Similarly, during operation of machine 16, torque applied to component 12 and/or component 14 by other components of machine 16 and/or an operator may generate relative rotation between components 12, 14. This may include rotating component 12 and/or component 14 through one or more ranges of rotary positions within which at least a portion of at least one of magnets 24, 26, 28 and at least one of magnetic-flux sensors 40, 41, 42 pass one another. For example, from the position shown in FIG. 3A, component 12 may rotate in a direction 48, through the position shown in FIG. 3B, to the position shown in FIG. 3C. During such motion, magnet 26 may pass magnetic-flux sensor 40, and the magnetization directions 34, 36, 38 of each of magnets 24, 26, 28 may sweep through magnetic-flux sensor 40.

In each of FIGS. 3A-3C, dotted lines illustrate magnetic flux generated by magnets 24, 26, 28. As FIGS. 3A-3C show, the density of magnetic flux in interface 39 varies in circumferential directions. With the magnetization directions 34, 36, 38 of adjacent magnets 24, 26, 28 oriented in generally opposite directions, most of the magnetic flux in the area between magnets 24, 26, 28 may flow in relatively concentrated patterns between the poles of magnet 26 and the poles of magnets 24, 28. This may result in large magnetic-flux gradients in directions transverse to magnetization direction 36 at outer edges 50, 52 of magnet 26. Additionally, orienting magnetization direction 36 at an angle to circle 32 may ensure that these large magnetic-flux gradients at outer edges 50, 52 of magnet 26 extend at least partially circumferentially. This may result in large magnetic-flux gradients in circumferential directions at positions in interface 39 adjacent outer edges 50, 52 of magnet 26. For similar reasons, large magnetic-flux gradients in circumferential directions may also occur at positions in interface 39 adjacent inner edges 54, 56 of magnets 24, 28, respectively.

Because the density of magnetic flux in interface 39 varies in circumferential directions, the density of magnetic flux at magnetic-flux sensor 40 may vary as a function of the relative rotary positions of components 12, 14. FIG. 4 graphically illustrates how the magnetic-flux density at magnetic-flux sensor 40 may vary as the rotary position of component 12 varies between the position shown in FIG. 3A and the position shown in FIG. 3C. Along the abscissa in FIG. 4, the reference characters 3A, 3B, and 3C indicate the positions shown in FIGS. 3A, 3B, and 3C, respectively.

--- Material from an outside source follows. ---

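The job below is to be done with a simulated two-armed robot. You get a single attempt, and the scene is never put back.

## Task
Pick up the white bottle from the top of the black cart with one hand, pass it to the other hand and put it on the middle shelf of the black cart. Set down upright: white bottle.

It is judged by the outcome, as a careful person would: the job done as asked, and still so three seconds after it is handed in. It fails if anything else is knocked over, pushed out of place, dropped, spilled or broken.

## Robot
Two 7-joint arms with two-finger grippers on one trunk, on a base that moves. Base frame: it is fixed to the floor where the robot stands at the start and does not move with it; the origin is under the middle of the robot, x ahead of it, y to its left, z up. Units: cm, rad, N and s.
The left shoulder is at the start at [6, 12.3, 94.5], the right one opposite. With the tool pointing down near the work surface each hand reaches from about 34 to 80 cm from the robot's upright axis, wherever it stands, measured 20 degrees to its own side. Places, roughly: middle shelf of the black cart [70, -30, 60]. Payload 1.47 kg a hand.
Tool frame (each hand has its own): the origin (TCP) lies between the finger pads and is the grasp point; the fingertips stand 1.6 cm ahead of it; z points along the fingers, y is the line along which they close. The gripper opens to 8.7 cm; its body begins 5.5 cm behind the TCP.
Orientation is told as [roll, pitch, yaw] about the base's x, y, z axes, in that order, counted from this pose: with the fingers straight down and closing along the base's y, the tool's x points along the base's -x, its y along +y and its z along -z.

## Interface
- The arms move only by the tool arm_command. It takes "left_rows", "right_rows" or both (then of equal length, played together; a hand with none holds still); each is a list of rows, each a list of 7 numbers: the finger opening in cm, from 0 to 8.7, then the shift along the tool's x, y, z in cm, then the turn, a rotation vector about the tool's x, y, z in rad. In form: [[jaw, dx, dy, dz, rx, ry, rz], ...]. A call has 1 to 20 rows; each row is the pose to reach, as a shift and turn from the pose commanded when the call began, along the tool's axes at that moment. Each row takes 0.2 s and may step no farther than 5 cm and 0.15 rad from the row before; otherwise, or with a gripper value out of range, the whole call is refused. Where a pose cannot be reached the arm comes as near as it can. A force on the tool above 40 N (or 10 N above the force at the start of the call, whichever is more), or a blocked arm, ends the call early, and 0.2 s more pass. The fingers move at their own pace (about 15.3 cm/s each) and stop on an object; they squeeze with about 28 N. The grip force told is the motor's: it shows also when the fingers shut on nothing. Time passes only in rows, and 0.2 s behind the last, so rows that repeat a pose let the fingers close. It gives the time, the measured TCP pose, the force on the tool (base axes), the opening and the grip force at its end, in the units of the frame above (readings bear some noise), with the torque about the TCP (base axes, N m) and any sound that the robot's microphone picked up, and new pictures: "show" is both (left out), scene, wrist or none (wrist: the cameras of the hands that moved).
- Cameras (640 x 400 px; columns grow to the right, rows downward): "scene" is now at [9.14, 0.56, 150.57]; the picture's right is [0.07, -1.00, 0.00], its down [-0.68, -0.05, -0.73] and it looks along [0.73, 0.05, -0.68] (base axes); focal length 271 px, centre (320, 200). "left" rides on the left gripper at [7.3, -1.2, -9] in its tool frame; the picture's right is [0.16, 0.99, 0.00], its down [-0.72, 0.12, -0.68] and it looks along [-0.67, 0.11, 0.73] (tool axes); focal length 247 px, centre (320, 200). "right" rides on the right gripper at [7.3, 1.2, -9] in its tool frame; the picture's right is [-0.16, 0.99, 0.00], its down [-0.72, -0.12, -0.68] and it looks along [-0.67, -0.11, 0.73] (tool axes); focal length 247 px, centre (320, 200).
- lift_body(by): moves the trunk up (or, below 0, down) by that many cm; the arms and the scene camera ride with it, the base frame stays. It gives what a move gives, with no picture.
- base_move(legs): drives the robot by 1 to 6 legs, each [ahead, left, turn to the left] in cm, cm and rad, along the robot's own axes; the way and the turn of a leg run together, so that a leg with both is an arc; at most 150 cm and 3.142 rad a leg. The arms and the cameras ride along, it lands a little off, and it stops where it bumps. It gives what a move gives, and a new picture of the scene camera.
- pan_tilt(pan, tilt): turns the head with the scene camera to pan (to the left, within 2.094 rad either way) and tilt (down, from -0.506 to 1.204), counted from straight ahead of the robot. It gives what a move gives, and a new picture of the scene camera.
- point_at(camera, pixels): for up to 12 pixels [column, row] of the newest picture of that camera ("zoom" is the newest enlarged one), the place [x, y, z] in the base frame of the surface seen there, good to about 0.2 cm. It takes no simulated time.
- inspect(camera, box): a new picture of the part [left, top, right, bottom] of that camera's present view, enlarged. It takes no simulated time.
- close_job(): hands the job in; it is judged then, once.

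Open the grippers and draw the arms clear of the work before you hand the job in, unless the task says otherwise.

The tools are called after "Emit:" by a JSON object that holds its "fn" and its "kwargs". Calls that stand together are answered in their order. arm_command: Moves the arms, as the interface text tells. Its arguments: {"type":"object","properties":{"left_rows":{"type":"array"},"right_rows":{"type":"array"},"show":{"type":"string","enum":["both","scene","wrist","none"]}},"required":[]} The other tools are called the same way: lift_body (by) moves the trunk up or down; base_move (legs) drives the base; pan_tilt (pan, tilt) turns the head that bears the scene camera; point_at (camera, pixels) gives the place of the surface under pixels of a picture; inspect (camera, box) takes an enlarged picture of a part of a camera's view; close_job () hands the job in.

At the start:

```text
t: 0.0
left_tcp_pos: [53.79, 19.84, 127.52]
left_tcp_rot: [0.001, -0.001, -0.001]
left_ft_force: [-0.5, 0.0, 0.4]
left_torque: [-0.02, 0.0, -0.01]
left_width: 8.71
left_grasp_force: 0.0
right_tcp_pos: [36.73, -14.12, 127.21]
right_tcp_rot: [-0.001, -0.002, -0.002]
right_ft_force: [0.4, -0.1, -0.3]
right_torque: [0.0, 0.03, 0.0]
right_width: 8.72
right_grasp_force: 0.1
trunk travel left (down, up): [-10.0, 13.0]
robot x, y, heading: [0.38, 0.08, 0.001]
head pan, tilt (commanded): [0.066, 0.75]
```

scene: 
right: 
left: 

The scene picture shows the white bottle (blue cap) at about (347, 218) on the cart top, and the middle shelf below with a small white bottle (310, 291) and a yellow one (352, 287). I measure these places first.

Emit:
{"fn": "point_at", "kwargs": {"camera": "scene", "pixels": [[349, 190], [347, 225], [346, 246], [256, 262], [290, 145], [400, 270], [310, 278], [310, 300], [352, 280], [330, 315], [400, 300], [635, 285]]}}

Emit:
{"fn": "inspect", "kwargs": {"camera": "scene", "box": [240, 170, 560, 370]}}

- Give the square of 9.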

With component 12 in position 3A, approximately zero magnetic flux may flow through magnetic-flux sensor 40. As component 12 moves from position 3A in direction 48, the large magnetic-flux gradient in interface 39 adjacent outer edge 52 of magnet 26 may cross magnetic-flux sensor 40, and the magnetic-flux density at magnetic-flux sensor 40 may rise rapidly. Once outer edge 52 of magnet 26 has passed magnetic-flux sensor 40, the density of magnetic flux at magnetic-flux sensor 40 may continue rising in a more gradual fashion until the center of magnet 26 aligns with the center of magnetic-flux sensor 40 at position 3B. Subsequently, as component 12 continues rotating in direction 48 and magnet 26 moves away from magnetic-flux sensor 40, the magnetic-flux density through magnetic-flux sensor 40 may drop in a pattern substantially opposite the pattern in which it increased while magnet 26 approached position 3B.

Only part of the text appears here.